Tag: Economics

  • A Different Forecast

    Those who follow international trade pay close attention to forecasts of economic growth, consumer spending, and business investment. No surprises there: it seems obvious that if consumers are spending freely, imports will be in greater demand, while if a country’s economy is headed downward, its appetite for foreign goods will wane.

    A new report from the United Nations Conference on Trade and Development, released in early December, requires a rethinking of the forces driving trade in goods. Since the global financial crisis struck in 2008, UNCTAD finds, the volume of trade has generally moved in tandem with the global financial cycle, except during the COVID-19 pandemic.

    UNCTAD’s findings draw a measure of the global financial cycle developed by economists Silvia Miranda-Agrippino and Hélène Rey. Their measure incorporates hundreds of time series covering things like interest rates, cross-border capital flows, and leverage of major banks.
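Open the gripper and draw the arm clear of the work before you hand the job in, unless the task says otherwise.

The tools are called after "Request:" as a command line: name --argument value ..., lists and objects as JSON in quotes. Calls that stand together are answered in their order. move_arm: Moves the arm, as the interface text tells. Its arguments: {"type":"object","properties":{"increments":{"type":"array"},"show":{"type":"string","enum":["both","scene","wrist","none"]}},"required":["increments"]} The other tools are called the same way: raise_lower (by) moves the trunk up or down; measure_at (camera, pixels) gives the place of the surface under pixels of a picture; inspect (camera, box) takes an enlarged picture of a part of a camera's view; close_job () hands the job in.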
UNCTAD finds it to be highly correlated with the volume of trade, showing that “Global financial conditions and world trade are heavily interlinked.” It adds, “many economic textbooks do not consider this dimension when they discuss the determinants of trade flows.”

    This work yields some surprises. It shows, contrary to conventional wisdom, that when the U.S. dollar strengthens against other currencies, the impact on U.S. imports is negative, not positive. It also finds that a rise in the VIX index of U.S. share-price volatility triggers an immediate global decline in trade as firms hunker down in the face of unstable economic policies. While trade in commodities and energy products doesn’t move with the financial cycle, trade in containerized freight and motor vehicles is highly correlated — suggesting a relationship between financial markets and freight rates that trade watchers might want to examine more closely.

  • About That Manufacturing Renaissance

    The Biden Administration asserts there’s a “manufacturing renaissance” underway in the United States. Before it, the Trump administration claimed much the same. The federal government has certainly handed out a good deal of money to support manufacturing, in addition to aiding it with tariffs put in place by both Trump and Biden. But while manufacturing capacity, as measured by the Federal Reserve Board, has increased about 2.3 percent since Biden took office in 2021, labor productivity in manufacturing — basically, output per work hour — is down, according to figures released in early December. Total factor productivity, a measure of how industries improve technology and production processes to squeeze more output from a given quantity of inputs, fell in manufacturing in 2023 even as it rose in most other U.S. industries. These facts help explain why the Fed’s Industrial Production Index has been flat since the Obama years, save for a dip during the COVID-19 pandemic.

    How does this square with the boom in factory construction and the many newspaper articles about new factories reviving down-at-the-heels communities? What seems to be going on is less a manufacturing renaissance than a restructuring. According to the Census Bureau, the computer, electronic, and electrical manufacturing sector has accounted for well over half of manufacturers’ construction spending this year, and construction in the transportation equipment sector is also strong. Meanwhile, construction in other manufacturing sectors has barely grown or even declined after accounting for inflation.

    This is relevant to the much-discussed “reshoring” of manufacturing. To the extent that “reshoring” is underway, it seems to be concentrated in a handful of sectors, notably semiconductors, electric vehicle batteries, pharmaceuticals, and medical equipment. There are few signs of U.S.-made goods supplanting imports of industrial machinery, plastics and rubber products, synthetic fibers, paper, textiles, and any number of other products. Despite all the government support and the talk of tariffs, many manufacturers don’t seem to see the future in the United States.

  • The Value of Value Chains

    Usually, the action at the American Economics Association’s annual meeting revolves around weighty pronouncements by prominent economists. What I found striking about this year’s meeting, which was held in New Orleans the first weekend in January, was the considerable attention devoted to value chains. These sessions didn’t attract the huge crowds of the ballroom speeches about inflation and innovation, but they did offer some interesting insights.

    One important development is the use of data about individual firms to understand how value chains actually work. Some of the most useful data comes from tax records, which may provide a detailed picture of business-to-business relationships. One such study, presented by Felix Tintelnot of the University of Chicago, uses Belgian tax and customs filings to show that imports account for a far greater share of domestic consumption than the government estimates. A study presented by Yuhei Miyauchi of Boston University, using tax data from Chile, shows how COVID-19 quickly disrupted relationships among domestic firms, forcing value chains to be forged anew. A paper offered by Nitya Pandalai-Nayar of the University of Texas, based on firm-level data, reports that 44% of U.S. factories export, more than twice the rate estimated from government surveys. One consistent finding: traditional trade statistics don’t offer an accurate picture of how value chains work.

    Other presentations discussed such matters as firms’ responses to input shortages, ports’ responses to shipping delays, the use of inventories to manage supply-chain risk, and the role of interest rates as a driving force behind globalization. The common thread is that time-worn two-country, two-commodity models of international trade have given way to the understanding that trade is undertaken by firms engaged in complex relationships, not by countries exchanging cloth for wine.